Perhaps the biggest concern for Austin residents is the upcoming improvements to the city’s wastewater treatment plant required by stricter guidelines set by the Minnesota Pollution Control Agency.

MPCA officials enacted stricter phosphate standards, among other policies last year. Yet several cities and the Coalition of Greater Minnesota Cities pushed back against the new MPCA rules and asked legislators to revoke the standards as lawmakers hadn’t approved the changes.

Lawmakers initially seemed willing to address the new standards, but only the Iron Range received a policy exemption.

Austin’s water permits expire at the end of the year, which makes it among the first cities affected by the new rules. Based on similar standards in Wisconsin, Hormel Foods Corp. and CGMC officials predict Austin could pay about $20 million to upgrade the treatment plant.

Half of that cost would be absorbed by Hormel, but residents would likely have to pay larger sewer bills to cover the other $10 million.

“They didn’t have any sort of peer review to enact those standards,” Clark said. “It’s incredibly frustrating.”

Former state rep. Marty Seifert, another lobbyist with the CGMC, said the coalition plans to gather cost analysis data from cities this year and push for legislators to re-examine the rules next year.

“There’s no doubt this is going to have a very negative impact on rural people, particularly,” Seifert said.

Rep. Jeanne Poppe, DFL-Austin, said the Legislature appeared willing to examine the new MPCA rules but the issue devolved into a tricky argument between environmentalists and a so-called anti-environment movement. Yet Poppe believes the issue should be discussed again if the costs to improve wastewater treatment plants become too great for individual cities to bear.

“There does have to be a reality check on what does that mean and how do we pay for everything we want,” she said.

 In the future

Though the session is done, Greater Minnesota lobbyists and lawmakers pledge to renew their efforts for Greater Minnesota next session.

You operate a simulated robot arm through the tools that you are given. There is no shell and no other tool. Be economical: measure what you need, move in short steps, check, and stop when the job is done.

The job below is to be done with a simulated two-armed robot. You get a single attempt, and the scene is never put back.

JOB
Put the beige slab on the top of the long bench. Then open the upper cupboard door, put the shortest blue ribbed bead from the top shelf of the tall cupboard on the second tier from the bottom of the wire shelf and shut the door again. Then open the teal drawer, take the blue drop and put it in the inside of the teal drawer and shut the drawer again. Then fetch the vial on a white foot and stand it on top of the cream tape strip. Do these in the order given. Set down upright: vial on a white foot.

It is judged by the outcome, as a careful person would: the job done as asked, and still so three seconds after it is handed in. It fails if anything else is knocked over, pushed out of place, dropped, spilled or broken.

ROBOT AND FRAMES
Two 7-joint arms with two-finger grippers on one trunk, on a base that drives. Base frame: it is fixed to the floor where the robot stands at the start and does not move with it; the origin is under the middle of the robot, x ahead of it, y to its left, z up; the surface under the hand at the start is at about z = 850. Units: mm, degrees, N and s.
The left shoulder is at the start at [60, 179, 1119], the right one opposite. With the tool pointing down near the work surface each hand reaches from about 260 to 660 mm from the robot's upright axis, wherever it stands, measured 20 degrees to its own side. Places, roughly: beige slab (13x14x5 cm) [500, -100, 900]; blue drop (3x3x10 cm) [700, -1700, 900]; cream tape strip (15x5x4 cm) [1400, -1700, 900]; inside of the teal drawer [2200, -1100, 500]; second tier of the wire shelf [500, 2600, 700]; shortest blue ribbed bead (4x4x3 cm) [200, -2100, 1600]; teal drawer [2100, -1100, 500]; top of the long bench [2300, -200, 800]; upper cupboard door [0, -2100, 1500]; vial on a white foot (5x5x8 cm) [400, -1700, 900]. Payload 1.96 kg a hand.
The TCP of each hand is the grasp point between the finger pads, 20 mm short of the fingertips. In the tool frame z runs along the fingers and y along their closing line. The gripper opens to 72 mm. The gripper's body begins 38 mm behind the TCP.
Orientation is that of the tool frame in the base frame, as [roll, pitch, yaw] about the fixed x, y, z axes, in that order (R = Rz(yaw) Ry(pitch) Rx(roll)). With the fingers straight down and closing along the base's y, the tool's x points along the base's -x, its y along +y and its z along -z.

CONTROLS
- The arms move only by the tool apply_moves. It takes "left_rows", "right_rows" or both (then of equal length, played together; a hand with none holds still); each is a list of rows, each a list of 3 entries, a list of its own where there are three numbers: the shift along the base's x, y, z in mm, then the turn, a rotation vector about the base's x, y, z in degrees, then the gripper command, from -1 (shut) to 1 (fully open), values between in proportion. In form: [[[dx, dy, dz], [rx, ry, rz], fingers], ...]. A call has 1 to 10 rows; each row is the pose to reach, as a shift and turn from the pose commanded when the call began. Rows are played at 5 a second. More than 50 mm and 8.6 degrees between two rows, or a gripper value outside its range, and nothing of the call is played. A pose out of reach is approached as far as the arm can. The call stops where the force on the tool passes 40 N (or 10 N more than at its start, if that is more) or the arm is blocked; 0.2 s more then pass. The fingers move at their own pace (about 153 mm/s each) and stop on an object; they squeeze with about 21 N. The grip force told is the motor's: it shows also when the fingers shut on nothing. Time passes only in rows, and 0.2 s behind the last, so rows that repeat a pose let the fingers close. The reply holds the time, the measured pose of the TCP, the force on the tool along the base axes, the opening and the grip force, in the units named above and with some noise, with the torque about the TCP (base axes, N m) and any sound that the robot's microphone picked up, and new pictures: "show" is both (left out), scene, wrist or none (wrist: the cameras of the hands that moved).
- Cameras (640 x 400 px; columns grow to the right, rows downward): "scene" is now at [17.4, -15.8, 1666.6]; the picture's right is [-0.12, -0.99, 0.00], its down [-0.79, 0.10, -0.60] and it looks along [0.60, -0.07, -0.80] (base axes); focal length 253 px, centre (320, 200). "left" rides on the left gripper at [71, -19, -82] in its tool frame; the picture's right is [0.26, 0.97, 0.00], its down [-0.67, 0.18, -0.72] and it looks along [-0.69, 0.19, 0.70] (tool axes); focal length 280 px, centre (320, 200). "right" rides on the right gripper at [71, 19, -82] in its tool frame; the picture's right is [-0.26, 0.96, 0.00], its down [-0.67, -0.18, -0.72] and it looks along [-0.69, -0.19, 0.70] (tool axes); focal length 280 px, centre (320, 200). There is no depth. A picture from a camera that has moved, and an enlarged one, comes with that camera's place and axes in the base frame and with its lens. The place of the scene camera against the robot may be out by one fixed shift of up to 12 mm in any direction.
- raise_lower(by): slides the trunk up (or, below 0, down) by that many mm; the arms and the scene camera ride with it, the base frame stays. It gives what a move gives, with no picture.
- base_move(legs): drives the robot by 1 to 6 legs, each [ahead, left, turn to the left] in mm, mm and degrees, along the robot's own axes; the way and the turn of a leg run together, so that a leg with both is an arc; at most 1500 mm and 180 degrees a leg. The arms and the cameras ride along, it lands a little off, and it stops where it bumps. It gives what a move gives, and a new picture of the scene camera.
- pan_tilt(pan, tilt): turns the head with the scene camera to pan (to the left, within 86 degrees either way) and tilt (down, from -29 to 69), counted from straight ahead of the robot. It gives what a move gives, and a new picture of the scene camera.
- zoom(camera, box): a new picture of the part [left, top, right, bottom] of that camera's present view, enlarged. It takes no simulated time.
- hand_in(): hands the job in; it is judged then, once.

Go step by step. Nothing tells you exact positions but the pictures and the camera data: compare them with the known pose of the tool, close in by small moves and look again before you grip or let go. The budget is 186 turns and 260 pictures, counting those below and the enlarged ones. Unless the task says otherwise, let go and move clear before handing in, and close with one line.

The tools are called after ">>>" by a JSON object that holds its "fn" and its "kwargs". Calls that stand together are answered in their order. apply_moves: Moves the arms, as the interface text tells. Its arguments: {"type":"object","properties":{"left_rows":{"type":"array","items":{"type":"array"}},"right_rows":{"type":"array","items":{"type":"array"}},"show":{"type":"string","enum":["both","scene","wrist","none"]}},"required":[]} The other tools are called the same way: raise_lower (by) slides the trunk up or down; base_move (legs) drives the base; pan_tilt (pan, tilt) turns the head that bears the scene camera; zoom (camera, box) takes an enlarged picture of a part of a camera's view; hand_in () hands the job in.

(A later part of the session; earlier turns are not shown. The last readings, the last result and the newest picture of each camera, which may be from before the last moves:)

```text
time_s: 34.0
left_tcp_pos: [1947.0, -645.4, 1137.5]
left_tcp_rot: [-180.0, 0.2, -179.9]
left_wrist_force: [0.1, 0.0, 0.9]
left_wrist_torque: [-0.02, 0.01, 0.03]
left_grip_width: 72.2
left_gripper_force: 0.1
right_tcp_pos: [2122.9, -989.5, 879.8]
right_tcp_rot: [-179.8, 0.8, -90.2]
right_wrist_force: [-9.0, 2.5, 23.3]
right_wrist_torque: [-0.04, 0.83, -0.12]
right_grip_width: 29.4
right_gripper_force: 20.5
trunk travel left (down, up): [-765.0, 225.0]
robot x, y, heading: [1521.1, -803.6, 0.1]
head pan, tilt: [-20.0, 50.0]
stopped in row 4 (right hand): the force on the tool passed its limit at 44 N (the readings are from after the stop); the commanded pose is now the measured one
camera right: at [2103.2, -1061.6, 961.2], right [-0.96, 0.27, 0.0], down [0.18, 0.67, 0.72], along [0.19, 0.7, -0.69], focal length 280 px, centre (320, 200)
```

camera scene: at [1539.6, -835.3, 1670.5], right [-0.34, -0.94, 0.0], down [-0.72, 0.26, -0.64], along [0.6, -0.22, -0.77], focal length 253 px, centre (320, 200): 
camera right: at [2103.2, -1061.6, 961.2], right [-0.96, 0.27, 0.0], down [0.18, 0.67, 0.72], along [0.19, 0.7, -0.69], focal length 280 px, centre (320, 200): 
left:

Greater Minnesota lobbyists will likely pursue LGA increases as its biggest issue. The DFL-led Senate proposed a $545 million increase to LGA earlier this year, but House Republicans opposed the issue and cut LGA funding from their version of the tax bill.

Sparks is hopeful lawmakers can reach an agreement on LGA, even though the 2016 legislative session will only be about two months and dedicated to capital bonding projects.

“It’s very important to our local cities, not only Austin and Albert Lea but to our smaller cities,” Sparks said.

While Sparks said he was pleased with the session overall, he also acknowledged the session left much to be done. Yet both Sparks and Poppe say it will be difficult to tackle some of the issues left over from this year, such as transportation.

“I don’t see us really having a smooth outcome in those eight weeks that includes a bonding bill where every part of the state is going to want something,” Poppe said.